At the end of my second meeting with Cai and Andrade Gorab, I couldn't help but ask whether or not there would a Rocket Science 3. The idea certainly inspired some smiles. But why not? From miniDV on RS1 to 16mm on RS2 ; surely, the final step is RS3 on 35mm, to be immediately followed by four full-on careers in the same league as Lock, Stock 's Guy Ritchie?
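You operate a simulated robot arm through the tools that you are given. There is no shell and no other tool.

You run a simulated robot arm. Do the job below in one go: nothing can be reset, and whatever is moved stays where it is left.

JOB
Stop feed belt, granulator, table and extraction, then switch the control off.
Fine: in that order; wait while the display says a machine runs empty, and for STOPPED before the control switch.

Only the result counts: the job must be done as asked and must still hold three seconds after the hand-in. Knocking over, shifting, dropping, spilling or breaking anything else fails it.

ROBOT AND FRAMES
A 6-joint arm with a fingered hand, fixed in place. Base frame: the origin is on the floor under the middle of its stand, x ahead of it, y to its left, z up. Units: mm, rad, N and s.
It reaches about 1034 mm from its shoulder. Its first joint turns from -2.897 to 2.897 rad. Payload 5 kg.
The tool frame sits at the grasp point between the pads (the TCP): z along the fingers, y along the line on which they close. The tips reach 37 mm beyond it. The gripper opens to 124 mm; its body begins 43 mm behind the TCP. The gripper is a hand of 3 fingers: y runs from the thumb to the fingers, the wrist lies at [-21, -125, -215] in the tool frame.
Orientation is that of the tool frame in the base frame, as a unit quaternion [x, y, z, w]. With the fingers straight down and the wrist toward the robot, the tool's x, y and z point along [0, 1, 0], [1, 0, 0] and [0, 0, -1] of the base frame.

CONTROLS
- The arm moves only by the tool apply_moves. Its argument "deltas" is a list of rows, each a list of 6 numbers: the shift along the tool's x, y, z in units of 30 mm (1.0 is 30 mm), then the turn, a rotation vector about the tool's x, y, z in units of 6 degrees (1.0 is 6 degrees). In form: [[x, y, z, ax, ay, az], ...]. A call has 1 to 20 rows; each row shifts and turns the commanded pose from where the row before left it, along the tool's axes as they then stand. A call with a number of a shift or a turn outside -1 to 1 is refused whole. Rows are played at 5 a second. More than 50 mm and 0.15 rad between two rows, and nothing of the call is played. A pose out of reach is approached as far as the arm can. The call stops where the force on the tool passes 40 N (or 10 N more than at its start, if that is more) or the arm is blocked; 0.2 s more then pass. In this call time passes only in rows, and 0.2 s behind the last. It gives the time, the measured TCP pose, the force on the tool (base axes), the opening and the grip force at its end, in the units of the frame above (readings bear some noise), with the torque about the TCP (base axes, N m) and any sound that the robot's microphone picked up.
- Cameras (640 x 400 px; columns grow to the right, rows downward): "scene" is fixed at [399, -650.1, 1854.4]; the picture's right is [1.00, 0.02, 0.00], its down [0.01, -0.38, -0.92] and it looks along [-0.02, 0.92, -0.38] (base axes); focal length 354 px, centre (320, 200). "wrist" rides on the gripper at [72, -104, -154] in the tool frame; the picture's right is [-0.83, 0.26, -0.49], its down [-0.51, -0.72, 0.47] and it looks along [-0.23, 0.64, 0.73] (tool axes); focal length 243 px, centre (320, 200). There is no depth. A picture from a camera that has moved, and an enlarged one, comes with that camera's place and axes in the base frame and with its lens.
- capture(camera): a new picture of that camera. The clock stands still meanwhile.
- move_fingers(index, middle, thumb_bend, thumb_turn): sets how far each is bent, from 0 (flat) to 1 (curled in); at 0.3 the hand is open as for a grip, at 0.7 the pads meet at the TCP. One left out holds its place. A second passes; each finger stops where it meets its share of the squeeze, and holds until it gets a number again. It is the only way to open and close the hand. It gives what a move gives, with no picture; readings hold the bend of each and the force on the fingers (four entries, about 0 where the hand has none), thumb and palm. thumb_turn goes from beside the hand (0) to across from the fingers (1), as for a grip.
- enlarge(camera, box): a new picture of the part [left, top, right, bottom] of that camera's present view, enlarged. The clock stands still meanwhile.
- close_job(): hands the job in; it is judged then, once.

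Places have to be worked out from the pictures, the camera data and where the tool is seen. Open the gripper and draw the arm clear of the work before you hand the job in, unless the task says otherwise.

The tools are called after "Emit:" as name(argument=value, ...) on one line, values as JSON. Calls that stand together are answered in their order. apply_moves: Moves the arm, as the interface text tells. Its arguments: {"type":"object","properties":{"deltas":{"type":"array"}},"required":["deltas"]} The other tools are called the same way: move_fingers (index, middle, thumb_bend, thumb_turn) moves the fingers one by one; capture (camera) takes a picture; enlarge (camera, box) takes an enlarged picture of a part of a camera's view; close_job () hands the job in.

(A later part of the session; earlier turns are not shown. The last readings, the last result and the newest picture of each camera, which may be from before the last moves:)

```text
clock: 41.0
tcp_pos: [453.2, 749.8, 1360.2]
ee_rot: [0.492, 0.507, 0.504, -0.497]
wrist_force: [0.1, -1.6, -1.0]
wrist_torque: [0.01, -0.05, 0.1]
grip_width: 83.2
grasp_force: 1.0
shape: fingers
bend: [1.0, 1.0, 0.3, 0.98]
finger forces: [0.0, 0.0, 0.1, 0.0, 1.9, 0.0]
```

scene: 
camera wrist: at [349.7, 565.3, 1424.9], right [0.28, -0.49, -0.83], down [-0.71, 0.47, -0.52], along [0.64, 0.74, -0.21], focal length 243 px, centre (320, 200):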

Regardless of what comes next for the RS2 boys—whether it's a trilogy-making second sequel or a gradual disbandment back to their respective corners of the world—one can't help but admit that they've certainly got something going for them. They're unpretentious, hardworking and they know what they want from the industry. What's more, however, they know how to get it, and when you're as passionate as these guys are, it's only a matter of time. All it takes a good plan, a good team and a bit of talent. The rest will write itself, right? After all, it's not like it's rocket science.